American Association of Physics Teachers
The Association of American Medical Colleges has revised the Medical College Admission Test (MCAT). The new version will be offered for the first time in March 2015. Based on recommendations from a committee of medical school faculty, admissions officers, deans, and undergraduate science and social science faculty members, surveys of medical school faculty and staff, medical school students, and undergraduate science faculty members, the new MCAT will focus on testing pre-medical students' competencies in the natural sciences, behavioral and social sciences, and critical thinking and reasoning. In this talk, I will focus on changes in the natural sciences part of the MCAT and the implications of those changes for undergraduate science and mathematics education.
Dr. Robert Hilborn is the Associate Executive Director of the American Association of Physics Teachers (AAPT).

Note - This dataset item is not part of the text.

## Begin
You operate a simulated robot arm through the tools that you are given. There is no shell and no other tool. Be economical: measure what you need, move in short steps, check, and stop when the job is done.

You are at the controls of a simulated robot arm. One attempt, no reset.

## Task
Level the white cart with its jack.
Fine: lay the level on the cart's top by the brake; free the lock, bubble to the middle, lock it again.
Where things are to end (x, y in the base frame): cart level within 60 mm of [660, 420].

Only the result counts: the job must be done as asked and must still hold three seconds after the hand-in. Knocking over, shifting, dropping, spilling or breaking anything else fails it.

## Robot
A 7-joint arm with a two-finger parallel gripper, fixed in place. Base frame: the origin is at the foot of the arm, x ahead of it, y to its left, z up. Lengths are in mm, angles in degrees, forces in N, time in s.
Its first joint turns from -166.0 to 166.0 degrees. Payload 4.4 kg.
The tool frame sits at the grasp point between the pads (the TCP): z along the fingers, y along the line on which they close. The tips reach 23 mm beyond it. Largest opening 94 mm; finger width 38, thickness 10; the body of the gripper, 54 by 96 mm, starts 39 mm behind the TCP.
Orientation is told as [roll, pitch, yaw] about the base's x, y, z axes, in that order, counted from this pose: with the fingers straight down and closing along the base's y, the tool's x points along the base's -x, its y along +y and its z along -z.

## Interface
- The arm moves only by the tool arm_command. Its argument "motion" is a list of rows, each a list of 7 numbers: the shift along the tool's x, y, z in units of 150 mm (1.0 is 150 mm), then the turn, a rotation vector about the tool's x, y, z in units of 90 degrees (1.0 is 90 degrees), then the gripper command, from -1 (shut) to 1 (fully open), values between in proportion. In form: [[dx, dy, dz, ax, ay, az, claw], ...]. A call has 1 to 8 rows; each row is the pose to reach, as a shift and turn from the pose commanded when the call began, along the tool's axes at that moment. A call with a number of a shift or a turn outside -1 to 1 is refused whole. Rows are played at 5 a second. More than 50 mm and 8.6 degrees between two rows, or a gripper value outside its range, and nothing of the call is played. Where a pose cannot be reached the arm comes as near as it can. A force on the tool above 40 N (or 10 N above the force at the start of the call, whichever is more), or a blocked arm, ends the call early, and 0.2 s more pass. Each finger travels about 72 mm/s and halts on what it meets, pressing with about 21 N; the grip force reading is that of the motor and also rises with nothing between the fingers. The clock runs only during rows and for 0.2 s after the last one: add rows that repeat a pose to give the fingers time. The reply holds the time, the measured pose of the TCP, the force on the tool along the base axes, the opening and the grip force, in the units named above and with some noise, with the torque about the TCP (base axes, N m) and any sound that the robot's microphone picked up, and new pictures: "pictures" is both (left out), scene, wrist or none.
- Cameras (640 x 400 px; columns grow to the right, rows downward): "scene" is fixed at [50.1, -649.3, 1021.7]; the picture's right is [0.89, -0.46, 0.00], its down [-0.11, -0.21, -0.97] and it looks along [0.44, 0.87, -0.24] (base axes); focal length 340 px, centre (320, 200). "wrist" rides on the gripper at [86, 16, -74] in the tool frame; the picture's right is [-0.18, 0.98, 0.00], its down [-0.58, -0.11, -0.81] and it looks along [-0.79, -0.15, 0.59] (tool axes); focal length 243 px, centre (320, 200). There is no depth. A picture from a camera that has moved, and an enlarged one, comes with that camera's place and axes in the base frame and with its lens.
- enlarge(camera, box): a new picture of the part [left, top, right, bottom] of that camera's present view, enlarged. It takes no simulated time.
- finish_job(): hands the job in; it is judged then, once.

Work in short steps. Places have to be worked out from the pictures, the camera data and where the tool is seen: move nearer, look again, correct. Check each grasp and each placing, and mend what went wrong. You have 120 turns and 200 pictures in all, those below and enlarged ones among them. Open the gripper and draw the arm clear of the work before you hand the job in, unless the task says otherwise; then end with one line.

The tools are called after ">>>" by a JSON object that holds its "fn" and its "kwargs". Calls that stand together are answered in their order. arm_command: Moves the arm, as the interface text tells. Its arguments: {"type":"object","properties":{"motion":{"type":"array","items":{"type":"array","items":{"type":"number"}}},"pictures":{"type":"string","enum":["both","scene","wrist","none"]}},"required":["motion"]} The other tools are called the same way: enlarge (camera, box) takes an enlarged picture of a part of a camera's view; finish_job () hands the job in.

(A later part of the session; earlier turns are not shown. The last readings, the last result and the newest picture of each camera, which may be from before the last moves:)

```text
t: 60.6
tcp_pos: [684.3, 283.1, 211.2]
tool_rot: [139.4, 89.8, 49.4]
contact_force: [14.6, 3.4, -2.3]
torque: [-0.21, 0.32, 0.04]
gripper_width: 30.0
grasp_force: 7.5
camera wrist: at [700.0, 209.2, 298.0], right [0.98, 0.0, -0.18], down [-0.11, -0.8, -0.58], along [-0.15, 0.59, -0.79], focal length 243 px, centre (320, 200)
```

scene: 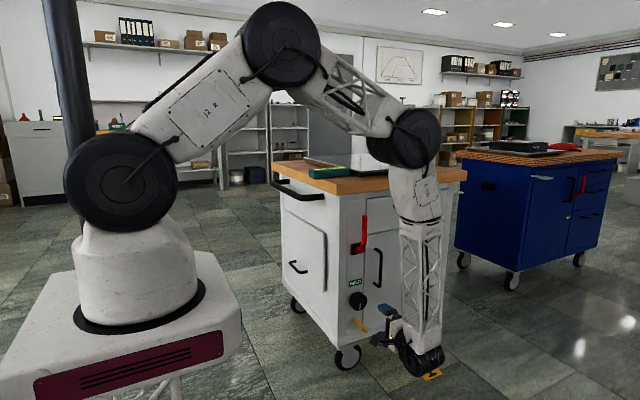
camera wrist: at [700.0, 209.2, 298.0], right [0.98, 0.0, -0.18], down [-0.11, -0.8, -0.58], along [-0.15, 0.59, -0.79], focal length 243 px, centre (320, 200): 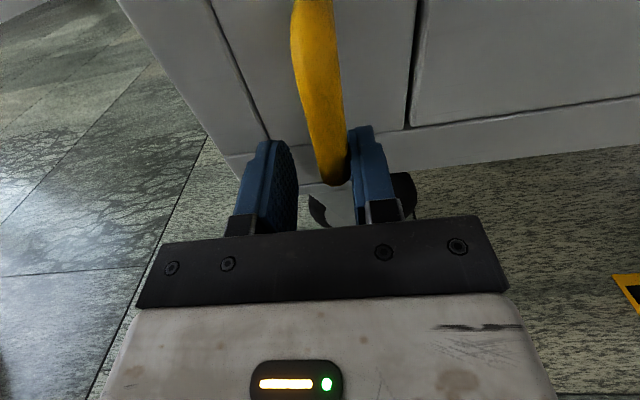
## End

He has held physics faculty positions at Oberlin College, Amherst College, the University of Nebraska-Lincoln, and the University of Texas at Dallas. At the Association of American Medical Colleges (AAMC) he has served on the AAMC-HHMI Committee on the Scientific Foundations for Future Physicians and on the MCAT review committee, MR5.
He has also served as a member of the advisory committee for the Mathematical and Physical Sciences Directorate of the National Science Foundation. He has served on the governing boards for the College of Science, Engineering, and Technology at Jackson State University and the American Institute of Physics. He was founder and chair of the National Task Force on Undergraduate Physics. He has been awarded the 1997 American Physical Society Prize to a Faculty Member for Research in an Undergraduate Institution and the 1999 American Association of Physics Teachers Distinguished Service Citation. He was a Senior Physics Fellow for College and University Programming at AAPT and is a fellow of the American Physical Society.
Dr. Hilborn earned his doctorate in physics from Harvard University. His research includes work in experimental and theoretical atomic, molecular, and optical physics, and in nonlinear dynamics. He has authored Chaos and Nonlinear Dynamics (Oxford University Press, 2nd Ed., 2000) and his recent work has focused on applying nonlinear dynamics to analyze problems in neuroscience and the dynamics of genetic networks.